Begin Selected passage

Phew. It wasn’t too easy, but we managed to do it . While we used 4 separate tables to implement it – 4 tables are certainly not considered a big deal for an SQL DB (and it will perform well too, both for OLTP modifications, and for those queries which we’ve defined).

2 a.k.a. junction table
3 this assumes that each INVENTORYSLOT can contain at most one ITEM; if it is not the case – a surrogate key will be probably used as a PRIMARY KEY instead
4 in Codd-SQL-speak, it probably qualifies as so-called third normal form (3NF), though I certainly wouldn’t bet my life on it ;-), especially as it being 3NF hinges on GENERATEDITEMS being “random enough” which is not that well-defined
5 whether you want to improve it further – is a different story, and it depends on relative frequencies of the queries


SQL with XML

Now let’s take a look what changes if our SQL-based RDBMS allows our tables to have XML fields. Actually, we could try more NoSQL-style with only two tables:

  • PLAYERS with the following fields:
    • DISPLAYNAME and MONEY as usual fields
    • INVENTORY is an XML field. This field could contain a list of the INVENTORYITEMS, with each INVENTORYITEM having the following properties:
      • For pre-defined items: <ITEMID> (pointing to ITEMDICTIONARY table), and <INVENTORYSLOT>
      • For generated items: <INVENTORYSLOT>, <DISPLAYNAME>, <TYPE>, <POWER>, <WEIGHT>, and <VALUE>
  • ITEMDICTIONARY table, exactly the same as for plain SQL (described above).

End Selected passage
Begin Data section

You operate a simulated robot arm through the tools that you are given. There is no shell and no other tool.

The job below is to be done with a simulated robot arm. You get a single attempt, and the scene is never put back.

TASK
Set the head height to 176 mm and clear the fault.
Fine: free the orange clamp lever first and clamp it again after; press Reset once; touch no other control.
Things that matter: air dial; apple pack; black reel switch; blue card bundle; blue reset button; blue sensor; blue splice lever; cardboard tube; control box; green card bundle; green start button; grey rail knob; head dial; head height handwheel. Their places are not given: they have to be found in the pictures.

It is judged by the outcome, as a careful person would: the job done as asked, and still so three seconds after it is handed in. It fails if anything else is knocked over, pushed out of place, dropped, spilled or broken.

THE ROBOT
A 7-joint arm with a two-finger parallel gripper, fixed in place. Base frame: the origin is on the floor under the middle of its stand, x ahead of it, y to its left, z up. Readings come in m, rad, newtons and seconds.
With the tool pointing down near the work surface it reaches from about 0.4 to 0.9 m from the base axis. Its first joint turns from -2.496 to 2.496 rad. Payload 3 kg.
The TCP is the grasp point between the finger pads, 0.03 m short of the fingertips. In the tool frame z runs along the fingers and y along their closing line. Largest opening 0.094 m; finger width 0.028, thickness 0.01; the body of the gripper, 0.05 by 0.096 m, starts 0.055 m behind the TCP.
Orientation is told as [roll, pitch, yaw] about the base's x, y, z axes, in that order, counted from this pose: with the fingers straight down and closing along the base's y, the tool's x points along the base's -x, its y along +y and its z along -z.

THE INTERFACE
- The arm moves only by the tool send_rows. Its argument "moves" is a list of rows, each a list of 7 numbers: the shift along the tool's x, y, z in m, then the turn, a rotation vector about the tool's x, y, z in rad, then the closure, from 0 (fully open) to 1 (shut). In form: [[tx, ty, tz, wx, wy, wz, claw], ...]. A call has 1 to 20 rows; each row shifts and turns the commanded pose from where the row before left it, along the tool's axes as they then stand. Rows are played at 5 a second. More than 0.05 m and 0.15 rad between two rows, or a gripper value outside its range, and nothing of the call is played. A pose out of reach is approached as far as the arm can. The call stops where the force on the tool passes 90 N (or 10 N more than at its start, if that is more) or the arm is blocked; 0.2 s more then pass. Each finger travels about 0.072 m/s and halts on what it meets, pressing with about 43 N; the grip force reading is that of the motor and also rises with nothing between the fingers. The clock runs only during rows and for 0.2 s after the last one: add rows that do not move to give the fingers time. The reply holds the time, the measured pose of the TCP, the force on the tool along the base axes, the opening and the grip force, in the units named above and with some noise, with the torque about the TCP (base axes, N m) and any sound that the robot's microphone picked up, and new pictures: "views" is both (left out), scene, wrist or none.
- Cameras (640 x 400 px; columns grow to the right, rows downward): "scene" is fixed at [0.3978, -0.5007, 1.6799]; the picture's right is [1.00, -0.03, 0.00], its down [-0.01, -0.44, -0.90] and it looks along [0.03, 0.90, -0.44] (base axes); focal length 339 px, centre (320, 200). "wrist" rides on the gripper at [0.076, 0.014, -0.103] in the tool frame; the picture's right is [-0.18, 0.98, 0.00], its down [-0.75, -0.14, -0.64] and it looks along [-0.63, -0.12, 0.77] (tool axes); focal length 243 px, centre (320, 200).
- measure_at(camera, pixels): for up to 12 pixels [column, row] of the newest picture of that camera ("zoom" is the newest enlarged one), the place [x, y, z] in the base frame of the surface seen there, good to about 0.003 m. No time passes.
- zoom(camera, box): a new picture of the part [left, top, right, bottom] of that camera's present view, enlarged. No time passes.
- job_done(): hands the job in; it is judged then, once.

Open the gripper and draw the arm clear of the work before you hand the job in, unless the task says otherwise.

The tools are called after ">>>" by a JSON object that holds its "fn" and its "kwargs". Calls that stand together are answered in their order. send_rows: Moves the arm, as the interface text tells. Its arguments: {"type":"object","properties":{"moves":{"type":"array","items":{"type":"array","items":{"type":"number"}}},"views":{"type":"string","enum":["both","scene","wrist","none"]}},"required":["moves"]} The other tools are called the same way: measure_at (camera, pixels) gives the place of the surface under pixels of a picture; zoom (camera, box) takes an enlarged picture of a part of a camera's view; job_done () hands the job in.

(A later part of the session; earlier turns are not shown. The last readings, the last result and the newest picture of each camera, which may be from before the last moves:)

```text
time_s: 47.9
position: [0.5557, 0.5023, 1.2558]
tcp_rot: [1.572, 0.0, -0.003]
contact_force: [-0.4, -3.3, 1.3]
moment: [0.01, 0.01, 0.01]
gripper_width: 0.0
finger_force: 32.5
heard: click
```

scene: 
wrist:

End Data section

• [Given instruction]:
Copy the whole selected passage, the one that starts with "Phew. It wasn’t".

• [Task solution]:
Phew. It wasn’t too easy, but we managed to do it . While we used 4 separate tables to implement it – 4 tables are certainly not considered a big deal for an SQL DB (and it will perform well too, both for OLTP modifications, and for those queries which we’ve defined).

2 a.k.a. junction table
3 this assumes that each INVENTORYSLOT can contain at most one ITEM; if it is not the case – a surrogate key will be probably used as a PRIMARY KEY instead
4 in Codd-SQL-speak, it probably qualifies as so-called third normal form (3NF), though I certainly wouldn’t bet my life on it ;-), especially as it being 3NF hinges on GENERATEDITEMS being “random enough” which is not that well-defined
5 whether you want to improve it further – is a different story, and it depends on relative frequencies of the queries


SQL with XML

Now let’s take a look what changes if our SQL-based RDBMS allows our tables to have XML fields. Actually, we could try more NoSQL-style with only two tables:

  • PLAYERS with the following fields:
    • DISPLAYNAME and MONEY as usual fields
    • INVENTORY is an XML field. This field could contain a list of the INVENTORYITEMS, with each INVENTORYITEM having the following properties:
      • For pre-defined items: <ITEMID> (pointing to ITEMDICTIONARY table), and <INVENTORYSLOT>
      • For generated items: <INVENTORYSLOT>, <DISPLAYNAME>, <TYPE>, <POWER>, <WEIGHT>, and <VALUE>
  • ITEMDICTIONARY table, exactly the same as for plain SQL (described above).